議決権の値段

突如として現われた村上氏のウェブサイト*1は、なぜかテキストでなくpdfへのリンク記事になっていて、読みにくいので是非ベタ書きにしてほしいと思うのだが、ともあれ相場操縦に関する説明は、まず簡潔かつ説得的だと感じたことに加えて、興味深い記述にも出会った。
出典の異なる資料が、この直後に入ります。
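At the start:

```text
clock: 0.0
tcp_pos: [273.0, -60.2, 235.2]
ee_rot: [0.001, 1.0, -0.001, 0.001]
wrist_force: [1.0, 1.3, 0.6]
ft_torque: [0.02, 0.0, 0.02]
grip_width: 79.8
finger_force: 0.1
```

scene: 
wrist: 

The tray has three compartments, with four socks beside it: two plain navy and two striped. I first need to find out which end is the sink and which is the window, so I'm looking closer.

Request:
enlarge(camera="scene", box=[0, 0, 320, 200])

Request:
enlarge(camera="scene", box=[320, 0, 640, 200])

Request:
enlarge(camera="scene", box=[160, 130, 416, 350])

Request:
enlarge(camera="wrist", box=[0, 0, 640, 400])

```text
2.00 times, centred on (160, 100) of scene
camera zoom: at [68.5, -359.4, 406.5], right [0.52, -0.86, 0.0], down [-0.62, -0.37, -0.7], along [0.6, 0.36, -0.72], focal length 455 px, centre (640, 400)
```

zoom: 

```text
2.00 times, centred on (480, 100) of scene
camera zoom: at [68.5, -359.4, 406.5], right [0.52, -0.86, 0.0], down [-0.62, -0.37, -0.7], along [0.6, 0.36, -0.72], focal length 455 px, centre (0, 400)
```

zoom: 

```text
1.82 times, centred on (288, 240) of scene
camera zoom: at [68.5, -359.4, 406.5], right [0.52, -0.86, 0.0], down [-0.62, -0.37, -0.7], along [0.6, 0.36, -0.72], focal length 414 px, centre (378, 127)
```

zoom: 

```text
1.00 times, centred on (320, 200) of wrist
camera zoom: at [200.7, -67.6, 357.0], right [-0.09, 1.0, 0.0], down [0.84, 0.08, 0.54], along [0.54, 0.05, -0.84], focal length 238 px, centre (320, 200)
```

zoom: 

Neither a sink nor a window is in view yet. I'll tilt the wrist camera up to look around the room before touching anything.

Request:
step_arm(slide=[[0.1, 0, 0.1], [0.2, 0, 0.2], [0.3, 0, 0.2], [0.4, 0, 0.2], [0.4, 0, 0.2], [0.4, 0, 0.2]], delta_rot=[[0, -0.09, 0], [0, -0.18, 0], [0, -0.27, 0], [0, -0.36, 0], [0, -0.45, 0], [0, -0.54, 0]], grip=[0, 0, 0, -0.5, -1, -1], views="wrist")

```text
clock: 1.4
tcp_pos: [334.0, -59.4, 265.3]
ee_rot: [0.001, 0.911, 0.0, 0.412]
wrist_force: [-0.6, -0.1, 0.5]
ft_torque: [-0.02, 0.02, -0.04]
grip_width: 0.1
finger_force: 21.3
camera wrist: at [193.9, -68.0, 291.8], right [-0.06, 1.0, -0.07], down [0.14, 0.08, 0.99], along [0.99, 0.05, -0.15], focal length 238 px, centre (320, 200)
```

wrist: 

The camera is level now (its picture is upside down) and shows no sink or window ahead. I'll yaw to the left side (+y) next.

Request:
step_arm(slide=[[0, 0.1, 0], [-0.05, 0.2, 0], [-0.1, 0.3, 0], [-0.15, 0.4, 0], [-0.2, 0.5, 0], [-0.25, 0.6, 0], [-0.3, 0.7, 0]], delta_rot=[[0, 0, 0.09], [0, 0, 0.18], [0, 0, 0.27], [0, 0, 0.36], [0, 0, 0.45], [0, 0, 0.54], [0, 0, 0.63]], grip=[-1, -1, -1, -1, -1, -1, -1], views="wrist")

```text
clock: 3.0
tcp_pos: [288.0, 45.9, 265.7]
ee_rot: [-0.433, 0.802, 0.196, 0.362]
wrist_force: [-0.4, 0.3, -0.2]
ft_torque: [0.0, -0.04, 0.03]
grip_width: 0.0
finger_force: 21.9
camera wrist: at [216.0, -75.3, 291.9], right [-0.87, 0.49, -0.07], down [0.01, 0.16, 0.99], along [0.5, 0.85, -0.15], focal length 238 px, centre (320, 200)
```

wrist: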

また一部の報道機関では他人名義の複数口座を使う借名取引によって、空売りで大量の売買を行いながら、株価を不正に下げ、利益をあげたと報道されていますが、そのような事実は全くございません。事実といたしましては、関係会社(私が実質的に50%ないし100%保有しており、いずれも私が株式売買の発注権限を持っています)で当時400万株程度保有していたTSI株を、借名取引ではなく、当該関係会社で空売りを先行させて、最終的には、関係会社自身で保有していた現物株とトストネット取引にてそれを決済しただけのことです。実態としては、自ら保有している現物株を売却しているのと同様です。複数社の口座で空売りを行った理由は、現物を売却するのではなく、空売りを用いることによって実質保有株数を減少させたとしても、株主名簿上の議決権を維持し、引き続き企業価値向上のための影響をTSI経営陣に与えるためです。また各社それぞれの資金調達の問題等もありました。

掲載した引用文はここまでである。